Posted on 14 December 2010 with 2 comments from readers

Like any commercial city in a crisis Dubai is becoming more and more competitive in the drive to exit its long recession. The cost of doing business is coming down. Dubai International Financial Centre this week belatedly slashed its rental rates by up to 50 per cent. The cost of housing for staff is also tumbling.

Many salaries are also being cut for 2011 as firms take advantage of the lower cost of housing and the fact that the market for employment after being laid off remains weak. At the same time local hotels are having to slash the cost of restaurants, bars and nightclubs to keep the punters from staying at home.

Costs falling

The overwhelming balance of costs is still towards Dubai becoming more competitive. There are a few worrying signs. The Dubai Electricity and Water Authority is raising prices 15 per cent for 2011, but then few cities in the world can avoid such increases now. The cost of gas in fuel tanks is up, pushing up the cost of local transportation.

Then again the continued success of Emirates Airline, the airports (and there are now two) and trade from Dubai’s massive ports, suggest that the infrastructure of the city remains globally competitive and indeed is winning business through being more competitive than the alternatives.

For certainly in the Gulf there are cities like Doha and Abu Dhabi that aspire to Dubai’s commercial success but are going in the reverse direction as far as being competitive in commercial terms. High rents, traffic and construction congestion are just a few of their problems that Dubai does not now have.

Recovery year?

Does that make 2011 a year of recovery for Dubai? The arrival of Emirates boss Sheikh Ahmed bin Saeed Al Maktoum as the chairman of Dubai World was perhaps inevitable given his role in its debt restructuring. This a hopeful sign that the mistakes of the past will not be quickly repeated and that Dubai will concentrate on what it does best rather than building dreams in the sand.

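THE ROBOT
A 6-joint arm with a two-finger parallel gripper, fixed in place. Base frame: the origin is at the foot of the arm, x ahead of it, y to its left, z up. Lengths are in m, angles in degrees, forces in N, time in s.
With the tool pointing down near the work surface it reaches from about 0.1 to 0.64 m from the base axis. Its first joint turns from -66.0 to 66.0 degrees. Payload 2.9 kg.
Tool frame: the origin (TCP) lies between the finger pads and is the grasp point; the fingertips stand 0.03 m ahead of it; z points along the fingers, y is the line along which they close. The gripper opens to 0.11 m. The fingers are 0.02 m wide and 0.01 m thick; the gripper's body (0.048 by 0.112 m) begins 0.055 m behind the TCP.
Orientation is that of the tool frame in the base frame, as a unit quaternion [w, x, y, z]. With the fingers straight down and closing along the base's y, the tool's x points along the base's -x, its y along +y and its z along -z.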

That said the global financial environment could quickly turn nasty again with bond prices falling in the US and interest rates on the way up. For Dubai with its debt estimated at $112 billion by Barclays Bank that would make refinancing around $18 billion next year a nightmare.

It is therefore likely that Dubai will need all of its new found competitiveness to pull through another difficult year. ArabianMoney would like to believe the New Year cheer about global recovery but bond markets point to something very different about to happen.

Posted on 14 December 2010 Categories: Banking & Finance, Bond Markets, GCC Economics, GCC Real Estate, GCC Stock Markets, Global Economics

2 Comments posted by readers:

Comment by Paul King - 14 December 2010

Nice try…. but absolutely no chance of Dubai recovering in 2011. Dubai is still sinking and is far from the bottom yet. Halfing the rents at “Dubai International Food Court!” is hardly going to start a stampede to set up shop here. The government continues to increase the real cost of doing business here with this weeks gem in the form of news that from January 2011 new expat visa’s will be reduced to 2 years. Inflation is also rampant with DEWA, fuel, food, school fees all increasing and wages falling. The next stage of the crash is what we have to look forward to.

Comment by Andy - 17 December 2010

They are not going to be more competitive with these new residency laws in place that have now been reduced to 2 years. This is not how you become more competitive but how you become least competitive.